◆ **Extract provided**
......

In this postmodern moment, people’s personal stories and group histories are leveraged to question traditional doctrines. Liberation theologies challenge traditional views of the atonement, eschatology, and even God. People’s experiences of abuse challenge the traditional view of male headship in the home and church. And so on.

Even among Christians who formally affirm the sufficiency, inerrancy, and authority of God’s Word, there is the risk of reading the Bible extra-textually (from without) rather than intra-textually (from within). This means letting something like Tradition or Science or Sociology or History or Lived Experience or Personal Trauma become the authoritative framework for shaping and determining our interpretation of the Bible. Yet reading the Bible intra-textually means letting the Bible’s own storyline and framework become our grid for viewing the world. The Bible gives us a created order, which in turn should form our worldview and interpretation of everything.

......

◆ **Material**
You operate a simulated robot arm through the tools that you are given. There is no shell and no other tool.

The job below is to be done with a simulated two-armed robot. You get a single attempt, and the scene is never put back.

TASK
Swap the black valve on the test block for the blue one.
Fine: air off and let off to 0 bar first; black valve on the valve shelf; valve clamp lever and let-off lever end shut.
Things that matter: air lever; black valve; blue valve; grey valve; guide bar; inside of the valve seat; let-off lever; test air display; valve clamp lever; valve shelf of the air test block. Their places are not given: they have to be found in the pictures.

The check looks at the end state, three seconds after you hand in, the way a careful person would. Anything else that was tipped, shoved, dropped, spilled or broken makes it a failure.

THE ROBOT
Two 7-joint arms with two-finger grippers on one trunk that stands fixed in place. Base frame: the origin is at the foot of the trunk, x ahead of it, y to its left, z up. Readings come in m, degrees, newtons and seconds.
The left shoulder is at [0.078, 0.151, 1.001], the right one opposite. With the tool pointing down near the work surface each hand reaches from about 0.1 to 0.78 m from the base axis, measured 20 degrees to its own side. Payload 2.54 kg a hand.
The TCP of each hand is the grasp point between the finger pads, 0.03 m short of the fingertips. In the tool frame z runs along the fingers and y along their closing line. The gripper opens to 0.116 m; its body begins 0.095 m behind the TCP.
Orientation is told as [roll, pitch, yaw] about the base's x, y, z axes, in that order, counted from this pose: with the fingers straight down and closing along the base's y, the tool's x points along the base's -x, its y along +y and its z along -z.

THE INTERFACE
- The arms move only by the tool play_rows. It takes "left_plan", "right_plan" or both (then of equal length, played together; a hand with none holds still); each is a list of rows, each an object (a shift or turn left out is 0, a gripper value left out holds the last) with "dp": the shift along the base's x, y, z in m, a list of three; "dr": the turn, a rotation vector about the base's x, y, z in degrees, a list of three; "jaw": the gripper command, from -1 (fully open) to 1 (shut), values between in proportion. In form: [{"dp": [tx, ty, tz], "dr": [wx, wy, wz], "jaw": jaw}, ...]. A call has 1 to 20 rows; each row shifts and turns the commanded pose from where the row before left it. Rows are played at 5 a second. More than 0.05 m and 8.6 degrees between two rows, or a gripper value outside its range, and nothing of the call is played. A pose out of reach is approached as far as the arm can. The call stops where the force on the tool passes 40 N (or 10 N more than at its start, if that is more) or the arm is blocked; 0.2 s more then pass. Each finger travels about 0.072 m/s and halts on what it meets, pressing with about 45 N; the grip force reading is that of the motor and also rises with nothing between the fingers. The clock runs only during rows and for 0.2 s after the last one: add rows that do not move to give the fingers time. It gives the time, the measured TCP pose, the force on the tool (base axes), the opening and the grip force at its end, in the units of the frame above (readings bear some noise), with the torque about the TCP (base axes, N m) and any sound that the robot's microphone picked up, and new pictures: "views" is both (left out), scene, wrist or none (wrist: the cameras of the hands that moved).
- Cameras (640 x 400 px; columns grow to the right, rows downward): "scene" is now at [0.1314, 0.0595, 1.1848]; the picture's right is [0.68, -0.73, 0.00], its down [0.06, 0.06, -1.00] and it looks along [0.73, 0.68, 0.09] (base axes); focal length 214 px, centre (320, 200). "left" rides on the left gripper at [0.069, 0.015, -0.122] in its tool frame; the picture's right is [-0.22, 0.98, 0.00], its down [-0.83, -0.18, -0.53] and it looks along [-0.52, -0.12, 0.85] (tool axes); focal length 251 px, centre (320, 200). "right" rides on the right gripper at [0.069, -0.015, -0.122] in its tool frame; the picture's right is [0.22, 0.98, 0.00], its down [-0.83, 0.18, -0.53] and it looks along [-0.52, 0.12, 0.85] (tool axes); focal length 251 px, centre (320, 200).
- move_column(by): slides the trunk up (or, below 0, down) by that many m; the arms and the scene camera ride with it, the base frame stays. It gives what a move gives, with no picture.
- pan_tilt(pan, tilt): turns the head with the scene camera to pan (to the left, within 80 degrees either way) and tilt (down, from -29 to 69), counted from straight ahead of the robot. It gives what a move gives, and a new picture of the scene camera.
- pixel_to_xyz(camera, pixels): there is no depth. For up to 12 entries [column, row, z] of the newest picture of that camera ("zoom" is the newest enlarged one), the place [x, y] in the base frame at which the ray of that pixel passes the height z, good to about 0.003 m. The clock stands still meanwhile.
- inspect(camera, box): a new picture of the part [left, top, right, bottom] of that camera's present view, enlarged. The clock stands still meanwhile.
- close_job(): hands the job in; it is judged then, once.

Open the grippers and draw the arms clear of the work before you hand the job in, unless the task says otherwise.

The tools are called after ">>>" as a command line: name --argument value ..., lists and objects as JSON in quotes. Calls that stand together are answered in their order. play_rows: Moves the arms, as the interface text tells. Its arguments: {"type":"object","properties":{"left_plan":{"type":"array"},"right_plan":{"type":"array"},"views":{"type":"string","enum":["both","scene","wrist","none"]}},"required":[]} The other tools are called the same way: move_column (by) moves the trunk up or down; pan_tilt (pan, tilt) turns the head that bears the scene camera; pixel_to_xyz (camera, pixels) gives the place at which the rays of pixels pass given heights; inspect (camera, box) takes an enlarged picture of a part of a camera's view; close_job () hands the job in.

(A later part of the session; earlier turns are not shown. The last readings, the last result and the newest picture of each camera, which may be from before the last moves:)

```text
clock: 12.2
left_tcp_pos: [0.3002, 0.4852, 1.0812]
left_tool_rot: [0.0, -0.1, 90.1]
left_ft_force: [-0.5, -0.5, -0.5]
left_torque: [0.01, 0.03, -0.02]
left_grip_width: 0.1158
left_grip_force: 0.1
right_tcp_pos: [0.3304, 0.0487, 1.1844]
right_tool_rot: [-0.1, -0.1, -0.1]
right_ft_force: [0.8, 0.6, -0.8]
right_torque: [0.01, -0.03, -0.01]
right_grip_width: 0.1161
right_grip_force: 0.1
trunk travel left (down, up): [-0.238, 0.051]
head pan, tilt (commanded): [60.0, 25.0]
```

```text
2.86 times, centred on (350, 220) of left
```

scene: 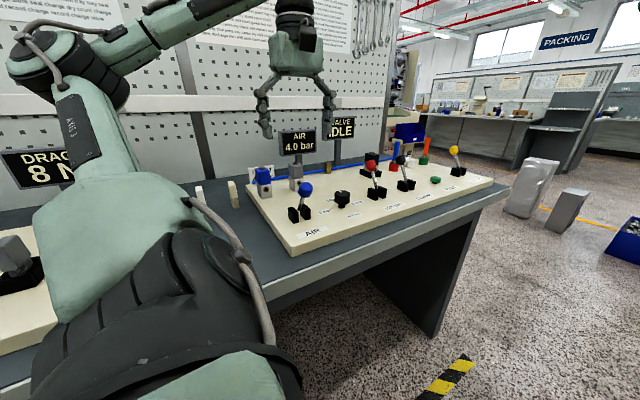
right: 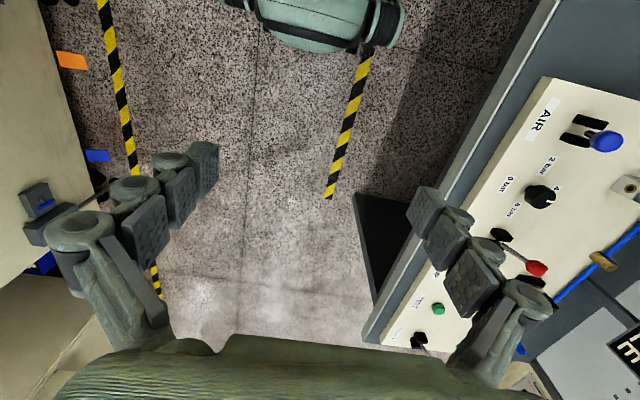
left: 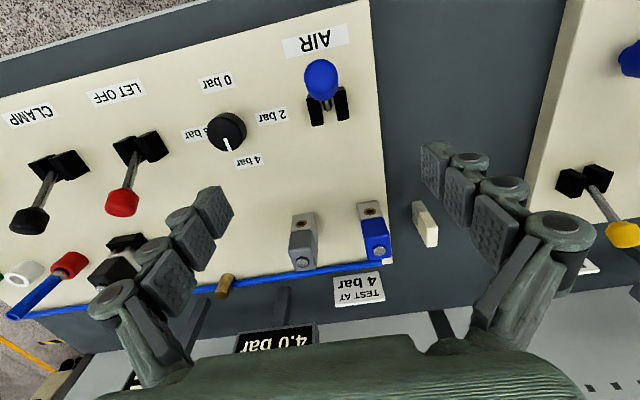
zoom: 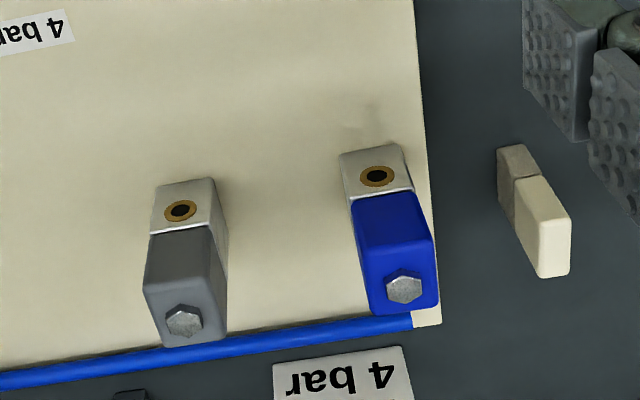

......

◆ **Required tasks**
- a) Provide the original wording of the extract provided from "In this postmodern" as far as "church. And so on.".
- b) Produce the text that comes next in the extract provided.

◆ **Expected responses**
- a)
In this postmodern moment, people’s personal stories and group histories are leveraged to question traditional doctrines. Liberation theologies challenge traditional views of the atonement, eschatology, and even God. People’s experiences of abuse challenge the traditional view of male headship in the home and church. And so on.

- b)
Does this mean we don’t listen to lived experience or tradition or anything else? Certainly we should. Christians should simultaneously (i) acknowledge that a kind of hermeneutical spiral exists between both Bible and Story, each side helping us to understand the other, (ii) but firmly and decisively asserting that the relationship between the two sides is asymmetrical, because the Bible alone is the norming norm. It alone possesses the authority to bind the conscience and the church, because it alone is God’s revealed, inerrant Word. The relationship between Biblical Doctrine and Story, furthermore, is like the relationship between law and wisdom. The former establishes the rules and boundaries, while the latter helps us to navigate this beautiful, crazy, and treacherous world inside those rules and boundaries.

For instance, the Bible offers me an authoritative Word for the structures of my marriage. Yet the lived experience of married life and church life help me to understand more fully what it means to be a husband. This is why I look more forward to hearing from a man who has been married for 30 years teach at the church marriage retreat than I do the brother who’s been married for one year. Married life helps us understand the Bible’s teaching (aka, doctrine) on marriage, which in turn helps us understand our marriages, and so forth.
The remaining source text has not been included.